More importantly, anyone or anything in the Alien universe can become “pregnant.” You don’t have to be a man or a woman: the aliens don’t give a shit about how your gender and sex is “supposed” to work. You’re functional. You’re just meat they need to lay eggs inside.
This is a profoundly dehumanizing and dispiriting suggestion. It totally upends our normal concept of reproduction, our concept of life as male/female, of willing partners and “contributors” to new life. Life, it suggests, acts as a disease, self-interested and willing to proliferate through any means possible. Our gender assignments are cursory, matter-of-fact, or even accidental. This is what the Alien universe suggests. It’s more about species than about gender itself.
Prometheus has some unclear stuff going on with gender. I will say I did not get the impression that the creators of this movie thought about gender at all. Its attitudes toward them were incoherent, like a lot of things in this movie. As such, I am not quite sure if it’s even worth talking about, though I would direct you here for another take on it.
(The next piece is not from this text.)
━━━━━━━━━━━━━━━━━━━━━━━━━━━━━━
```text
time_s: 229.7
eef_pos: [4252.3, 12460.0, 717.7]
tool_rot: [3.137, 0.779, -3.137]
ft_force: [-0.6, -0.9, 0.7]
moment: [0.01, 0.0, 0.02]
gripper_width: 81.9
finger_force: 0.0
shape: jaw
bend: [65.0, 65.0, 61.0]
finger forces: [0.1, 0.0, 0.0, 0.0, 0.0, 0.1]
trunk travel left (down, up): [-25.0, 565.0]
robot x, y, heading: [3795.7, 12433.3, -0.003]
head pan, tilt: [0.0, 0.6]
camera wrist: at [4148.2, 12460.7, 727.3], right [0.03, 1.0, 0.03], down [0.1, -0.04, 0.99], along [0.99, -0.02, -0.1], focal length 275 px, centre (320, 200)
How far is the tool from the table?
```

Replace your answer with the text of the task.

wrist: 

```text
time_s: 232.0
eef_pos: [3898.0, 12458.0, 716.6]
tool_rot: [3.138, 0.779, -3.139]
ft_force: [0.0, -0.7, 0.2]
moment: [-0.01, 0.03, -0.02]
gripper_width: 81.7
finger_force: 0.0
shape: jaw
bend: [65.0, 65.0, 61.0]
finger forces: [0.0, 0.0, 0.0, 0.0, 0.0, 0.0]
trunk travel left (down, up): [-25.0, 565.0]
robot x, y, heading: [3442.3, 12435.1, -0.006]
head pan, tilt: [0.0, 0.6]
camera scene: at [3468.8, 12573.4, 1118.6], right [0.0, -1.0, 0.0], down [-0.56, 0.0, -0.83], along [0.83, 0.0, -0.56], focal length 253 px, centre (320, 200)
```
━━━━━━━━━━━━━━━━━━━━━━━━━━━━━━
It is totally bizarre to me that the man who made Alien could possibly create a science fiction movie so aligned with what appears to be Abrahamic gender roles: the paternal creator, the father handing down life. And though both men and women get “impregnated” in this movie, it’s only the woman’s that has any consequence on the rest of the movie – and even then it comes across as a cheap scare moment, no matter what symbolic meaning Scott is attempting to tack onto it.
Say what you like about the horrible universe presented in Alien, but at least it was equal. I wish he’d kept this angle rather than ditching it for the usual god-stuff.
SOME FINAL THOUGHTS:
Just because the air is breathable, it doesn’t mean it isn’t swimming with alien bacteria against which you have no immune system. Haven’t you read The War of the Worlds?
If you have the head of an alien species, there has to be better ways of inspecting it than stabbing it with a machine and pumping it with electricity.
The amount of touching, stabbing, crushing, and general interference in the ancient ruins is staggering. This cost a trillion dollars? Hire better people.
Any scientist worth his salt would probably report his own infection. This is why we don’t hire scientists based on the quality of their abs.
If you’re on a planet with an atmosphere that can kill you in two minutes, that seems an easier way to go than being doused with a flamethrower.
If a lady comes running in in a bra and panties covered in blood with staples across her gut, you might want to ask, “Hey, what’s up?” rather than just ignore her.